Many criminal cases can be dealt with either by the Magistrates, or by a Crown Court. A decision has to be made as to which it will be. A new procedure ('Plea before Venue') was introduced in 1997. It is horribly complicated. This note attempts, and probably fails, to explain it.
You are first asked whether or not you wish to indicate a plea, to say whether you will plead 'Guilty' or 'Not Guilty'. You can choose not to do this, to give no indication.
If you decide to indicate a plea, you are then asked what your plea will be.
If you indicate that you will plead Guilty, then the court immediately treats that indication as an actual and immediate plea of guilty. The court will then hear some more details of the case and can then either:
We can make representations to the court about their sentencing powers in the light of the circumstances outlined and your record (if any). If the court decides to send the case to the Crown Court, the case will usually be adjourned for the prosecutor to prepare appropriate papers.
If the court decides that it can deal with the case, and if you have pleaded not guilty, or indicated no plea, then you are then given the choice of where you want it to be dealt with, either at the Magistrates Court or at the Crown Court. We will have spoken with you beforehand about this choice. If you had indicated a plea of guilty, then that indication becomes a plea of guilty, and you then have no right yourself to choose to take the matter to the Crown Court.
If you decide not to indicate a plea, or to plead not guilty, then the magistrates will go ahead and decide (with our involvement as above), whether to deal with the case themselves.
It is possible that you are still not yet ready to plead, if for example, some information or other remains outstanding, and we would then ask for an adjournment. Even if you decide to have the matter dealt with by the magistrates, they still have the choice later to send you to the Crown Court, if their sentencing powers prove insufficient.
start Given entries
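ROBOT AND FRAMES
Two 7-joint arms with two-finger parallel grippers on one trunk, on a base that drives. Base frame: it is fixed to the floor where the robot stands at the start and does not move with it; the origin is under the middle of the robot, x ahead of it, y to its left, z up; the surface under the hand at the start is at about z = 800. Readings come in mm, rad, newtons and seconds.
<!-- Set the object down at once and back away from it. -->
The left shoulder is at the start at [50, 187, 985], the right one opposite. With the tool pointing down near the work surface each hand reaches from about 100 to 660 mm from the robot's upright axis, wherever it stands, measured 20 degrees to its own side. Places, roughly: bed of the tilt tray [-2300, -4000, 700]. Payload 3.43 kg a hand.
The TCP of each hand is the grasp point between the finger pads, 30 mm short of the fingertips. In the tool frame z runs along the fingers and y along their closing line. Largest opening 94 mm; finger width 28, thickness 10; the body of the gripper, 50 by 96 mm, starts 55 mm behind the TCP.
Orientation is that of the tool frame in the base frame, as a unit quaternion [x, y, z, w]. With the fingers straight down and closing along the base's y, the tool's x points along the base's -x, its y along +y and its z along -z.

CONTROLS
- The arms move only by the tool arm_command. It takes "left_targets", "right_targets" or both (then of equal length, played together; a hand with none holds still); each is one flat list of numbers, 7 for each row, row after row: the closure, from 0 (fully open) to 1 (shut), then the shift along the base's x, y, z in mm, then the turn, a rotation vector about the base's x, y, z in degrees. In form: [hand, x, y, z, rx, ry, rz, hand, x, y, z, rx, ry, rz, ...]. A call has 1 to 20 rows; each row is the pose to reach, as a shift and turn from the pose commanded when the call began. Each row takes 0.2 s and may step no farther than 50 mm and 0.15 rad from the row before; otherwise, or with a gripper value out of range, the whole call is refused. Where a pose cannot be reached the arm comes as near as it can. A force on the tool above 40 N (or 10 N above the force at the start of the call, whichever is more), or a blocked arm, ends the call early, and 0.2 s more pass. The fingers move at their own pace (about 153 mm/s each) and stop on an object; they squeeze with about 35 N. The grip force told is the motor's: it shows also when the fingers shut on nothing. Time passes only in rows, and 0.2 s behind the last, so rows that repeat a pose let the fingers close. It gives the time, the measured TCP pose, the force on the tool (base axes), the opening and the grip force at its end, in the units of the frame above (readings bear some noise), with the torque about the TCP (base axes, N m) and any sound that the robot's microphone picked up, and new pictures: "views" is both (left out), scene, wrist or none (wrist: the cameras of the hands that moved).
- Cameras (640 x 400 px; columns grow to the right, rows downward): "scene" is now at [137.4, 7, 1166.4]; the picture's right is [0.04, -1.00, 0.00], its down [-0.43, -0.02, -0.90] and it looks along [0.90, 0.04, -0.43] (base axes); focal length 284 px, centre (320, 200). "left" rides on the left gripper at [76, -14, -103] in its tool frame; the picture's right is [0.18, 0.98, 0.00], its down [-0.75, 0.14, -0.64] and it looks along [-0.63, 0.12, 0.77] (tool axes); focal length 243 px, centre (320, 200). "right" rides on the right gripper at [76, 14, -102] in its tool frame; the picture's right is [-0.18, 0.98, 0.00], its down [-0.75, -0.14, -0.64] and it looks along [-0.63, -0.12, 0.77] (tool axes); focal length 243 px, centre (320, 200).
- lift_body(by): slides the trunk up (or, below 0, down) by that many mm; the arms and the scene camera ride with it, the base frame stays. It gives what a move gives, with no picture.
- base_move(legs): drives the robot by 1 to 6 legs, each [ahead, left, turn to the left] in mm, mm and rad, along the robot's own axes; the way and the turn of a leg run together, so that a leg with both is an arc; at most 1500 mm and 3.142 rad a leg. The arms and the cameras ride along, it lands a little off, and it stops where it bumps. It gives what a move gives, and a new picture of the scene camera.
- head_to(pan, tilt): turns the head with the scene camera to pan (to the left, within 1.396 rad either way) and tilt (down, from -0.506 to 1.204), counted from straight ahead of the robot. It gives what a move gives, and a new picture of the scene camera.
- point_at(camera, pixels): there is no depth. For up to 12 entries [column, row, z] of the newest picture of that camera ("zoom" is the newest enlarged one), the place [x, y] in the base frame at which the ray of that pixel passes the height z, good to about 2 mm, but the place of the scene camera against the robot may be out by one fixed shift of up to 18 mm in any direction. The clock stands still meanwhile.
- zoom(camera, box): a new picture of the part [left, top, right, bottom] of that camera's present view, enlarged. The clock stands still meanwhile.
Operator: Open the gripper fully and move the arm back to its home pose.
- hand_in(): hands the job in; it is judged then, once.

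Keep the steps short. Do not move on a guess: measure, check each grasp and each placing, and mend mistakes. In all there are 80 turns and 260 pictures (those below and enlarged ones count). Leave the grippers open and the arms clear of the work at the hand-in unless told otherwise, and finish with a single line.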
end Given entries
Do not feel embarrassed if you have to read this once or twice. Nobody else quite seems to understand it either. In the absence of a guilty plea, you and the magistrates can each choose to have the case dealt with by the Crown Court. If you plead guilty, then you will lose that right, and the Magistrates will have the choice only as regards sentencing.
Be sure that you have agreed with us beforehand what you expect to say, and when.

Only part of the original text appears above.